→ **Task to carry out**
Repeat everything from the line holding "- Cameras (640" to the line holding "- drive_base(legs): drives", inclusive, exactly. Leave out the rest.

━━━━━━━━━━━━━━━━━━━━

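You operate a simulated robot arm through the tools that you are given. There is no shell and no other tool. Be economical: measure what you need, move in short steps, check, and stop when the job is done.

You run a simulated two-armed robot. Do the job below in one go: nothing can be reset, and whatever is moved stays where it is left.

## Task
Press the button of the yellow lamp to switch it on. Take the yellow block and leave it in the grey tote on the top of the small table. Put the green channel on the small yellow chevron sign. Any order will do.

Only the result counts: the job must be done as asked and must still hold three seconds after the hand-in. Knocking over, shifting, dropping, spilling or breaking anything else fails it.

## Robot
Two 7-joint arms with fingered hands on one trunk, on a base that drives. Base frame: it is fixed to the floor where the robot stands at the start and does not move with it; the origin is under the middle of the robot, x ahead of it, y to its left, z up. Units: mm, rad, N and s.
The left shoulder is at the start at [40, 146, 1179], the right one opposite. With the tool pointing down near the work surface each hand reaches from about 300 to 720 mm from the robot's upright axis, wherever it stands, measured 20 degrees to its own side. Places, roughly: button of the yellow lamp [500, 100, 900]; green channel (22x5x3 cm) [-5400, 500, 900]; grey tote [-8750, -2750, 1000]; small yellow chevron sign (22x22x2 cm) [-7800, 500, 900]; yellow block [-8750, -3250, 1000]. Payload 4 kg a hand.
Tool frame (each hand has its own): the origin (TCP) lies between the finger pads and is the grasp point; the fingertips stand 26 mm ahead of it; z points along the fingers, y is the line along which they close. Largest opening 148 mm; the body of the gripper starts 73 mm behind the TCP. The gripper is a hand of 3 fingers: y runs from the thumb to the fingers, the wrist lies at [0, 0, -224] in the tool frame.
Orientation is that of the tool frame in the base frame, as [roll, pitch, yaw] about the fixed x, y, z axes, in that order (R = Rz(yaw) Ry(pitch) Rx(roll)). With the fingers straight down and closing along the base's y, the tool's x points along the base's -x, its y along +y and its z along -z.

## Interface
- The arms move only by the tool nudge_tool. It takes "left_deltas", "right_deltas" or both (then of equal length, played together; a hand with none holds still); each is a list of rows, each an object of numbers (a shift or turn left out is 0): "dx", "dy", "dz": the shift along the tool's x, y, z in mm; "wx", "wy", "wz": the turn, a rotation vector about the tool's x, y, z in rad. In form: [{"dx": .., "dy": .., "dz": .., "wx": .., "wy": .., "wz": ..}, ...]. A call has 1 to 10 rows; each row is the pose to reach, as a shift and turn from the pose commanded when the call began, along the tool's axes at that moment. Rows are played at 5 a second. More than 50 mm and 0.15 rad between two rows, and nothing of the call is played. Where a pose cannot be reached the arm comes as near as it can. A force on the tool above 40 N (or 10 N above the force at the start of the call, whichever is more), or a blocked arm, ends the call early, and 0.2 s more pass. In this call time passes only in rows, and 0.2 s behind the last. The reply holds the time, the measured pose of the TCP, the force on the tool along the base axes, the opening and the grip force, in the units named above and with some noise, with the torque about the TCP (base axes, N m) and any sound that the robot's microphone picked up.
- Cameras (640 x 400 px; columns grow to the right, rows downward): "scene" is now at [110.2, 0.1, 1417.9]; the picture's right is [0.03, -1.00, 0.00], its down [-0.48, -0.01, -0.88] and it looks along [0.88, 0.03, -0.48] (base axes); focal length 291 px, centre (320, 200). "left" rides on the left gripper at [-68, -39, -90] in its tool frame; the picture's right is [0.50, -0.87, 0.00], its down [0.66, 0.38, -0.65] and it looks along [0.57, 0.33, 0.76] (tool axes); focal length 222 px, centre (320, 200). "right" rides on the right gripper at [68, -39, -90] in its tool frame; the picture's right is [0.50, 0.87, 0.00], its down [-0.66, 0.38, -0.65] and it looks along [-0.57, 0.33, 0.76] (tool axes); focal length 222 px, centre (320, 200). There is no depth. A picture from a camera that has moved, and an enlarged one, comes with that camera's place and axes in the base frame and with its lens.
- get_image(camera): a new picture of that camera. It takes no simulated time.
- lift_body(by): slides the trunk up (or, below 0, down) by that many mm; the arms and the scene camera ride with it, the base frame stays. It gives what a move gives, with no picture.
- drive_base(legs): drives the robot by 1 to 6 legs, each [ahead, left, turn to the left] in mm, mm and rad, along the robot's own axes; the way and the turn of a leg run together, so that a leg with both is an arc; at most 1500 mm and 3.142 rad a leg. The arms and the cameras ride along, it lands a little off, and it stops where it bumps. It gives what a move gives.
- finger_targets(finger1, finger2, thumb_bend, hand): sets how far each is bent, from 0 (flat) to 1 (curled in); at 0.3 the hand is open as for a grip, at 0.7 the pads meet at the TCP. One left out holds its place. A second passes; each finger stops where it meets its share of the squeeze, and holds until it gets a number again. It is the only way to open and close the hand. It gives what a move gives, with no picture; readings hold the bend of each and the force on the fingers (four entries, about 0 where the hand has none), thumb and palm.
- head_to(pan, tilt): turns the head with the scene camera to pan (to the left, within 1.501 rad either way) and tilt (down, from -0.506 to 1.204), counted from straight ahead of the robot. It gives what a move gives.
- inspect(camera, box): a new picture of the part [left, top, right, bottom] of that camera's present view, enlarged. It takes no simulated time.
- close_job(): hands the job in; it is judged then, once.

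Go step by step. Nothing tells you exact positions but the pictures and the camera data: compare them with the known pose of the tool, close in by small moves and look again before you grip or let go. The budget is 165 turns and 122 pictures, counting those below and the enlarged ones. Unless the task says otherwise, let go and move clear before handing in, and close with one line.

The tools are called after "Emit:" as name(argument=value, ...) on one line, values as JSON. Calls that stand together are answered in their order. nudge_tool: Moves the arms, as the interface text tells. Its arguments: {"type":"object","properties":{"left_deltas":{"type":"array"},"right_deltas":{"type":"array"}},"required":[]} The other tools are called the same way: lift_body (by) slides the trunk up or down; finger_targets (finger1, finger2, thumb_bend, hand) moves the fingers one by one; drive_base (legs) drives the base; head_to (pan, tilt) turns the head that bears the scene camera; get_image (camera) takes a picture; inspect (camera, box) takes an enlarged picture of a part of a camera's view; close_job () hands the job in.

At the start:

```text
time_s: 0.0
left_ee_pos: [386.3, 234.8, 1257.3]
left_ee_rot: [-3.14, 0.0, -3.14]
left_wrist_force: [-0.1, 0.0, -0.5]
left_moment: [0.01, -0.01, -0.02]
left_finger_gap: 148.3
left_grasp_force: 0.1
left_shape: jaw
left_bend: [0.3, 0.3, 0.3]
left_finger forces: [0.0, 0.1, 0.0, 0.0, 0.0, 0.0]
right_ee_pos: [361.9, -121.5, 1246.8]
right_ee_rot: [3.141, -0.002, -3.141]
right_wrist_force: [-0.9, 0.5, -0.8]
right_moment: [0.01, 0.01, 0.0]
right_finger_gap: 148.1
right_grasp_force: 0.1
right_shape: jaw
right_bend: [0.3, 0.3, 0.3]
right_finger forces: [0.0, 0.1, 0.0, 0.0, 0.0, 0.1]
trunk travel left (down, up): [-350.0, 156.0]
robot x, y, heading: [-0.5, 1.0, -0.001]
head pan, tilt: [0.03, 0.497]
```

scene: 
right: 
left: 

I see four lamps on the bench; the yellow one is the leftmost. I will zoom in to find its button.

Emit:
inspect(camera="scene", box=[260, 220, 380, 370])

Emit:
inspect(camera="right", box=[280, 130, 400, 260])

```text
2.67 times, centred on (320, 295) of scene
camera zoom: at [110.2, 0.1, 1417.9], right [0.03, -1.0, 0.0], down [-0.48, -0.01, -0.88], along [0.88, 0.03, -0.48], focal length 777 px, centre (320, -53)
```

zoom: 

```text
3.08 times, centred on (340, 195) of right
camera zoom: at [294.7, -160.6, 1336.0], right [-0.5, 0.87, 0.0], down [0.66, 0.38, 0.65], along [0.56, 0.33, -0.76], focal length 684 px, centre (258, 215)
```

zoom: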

━━━━━━━━━━━━━━━━━━━━

→ **Answer**
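- Cameras (640 x 400 px; columns grow to the right, rows downward): "scene" is now at [110.2, 0.1, 1417.9]; the picture's right is [0.03, -1.00, 0.00], its down [-0.48, -0.01, -0.88] and it looks along [0.88, 0.03, -0.48] (base axes); focal length 291 px, centre (320, 200). "left" rides on the left gripper at [-68, -39, -90] in its tool frame; the picture's right is [0.50, -0.87, 0.00], its down [0.66, 0.38, -0.65] and it looks along [0.57, 0.33, 0.76] (tool axes); focal length 222 px, centre (320, 200). "right" rides on the right gripper at [68, -39, -90] in its tool frame; the picture's right is [0.50, 0.87, 0.00], its down [-0.66, 0.38, -0.65] and it looks along [-0.57, 0.33, 0.76] (tool axes); focal length 222 px, centre (320, 200). There is no depth. A picture from a camera that has moved, and an enlarged one, comes with that camera's place and axes in the base frame and with its lens.
- get_image(camera): a new picture of that camera. It takes no simulated time.
- lift_body(by): slides the trunk up (or, below 0, down) by that many mm; the arms and the scene camera ride with it, the base frame stays. It gives what a move gives, with no picture.
- drive_base(legs): drives the robot by 1 to 6 legs, each [ahead, left, turn to the left] in mm, mm and rad, along the robot's own axes; the way and the turn of a leg run together, so that a leg with both is an arc; at most 1500 mm and 3.142 rad a leg. The arms and the cameras ride along, it lands a little off, and it stops where it bumps. It gives what a move gives.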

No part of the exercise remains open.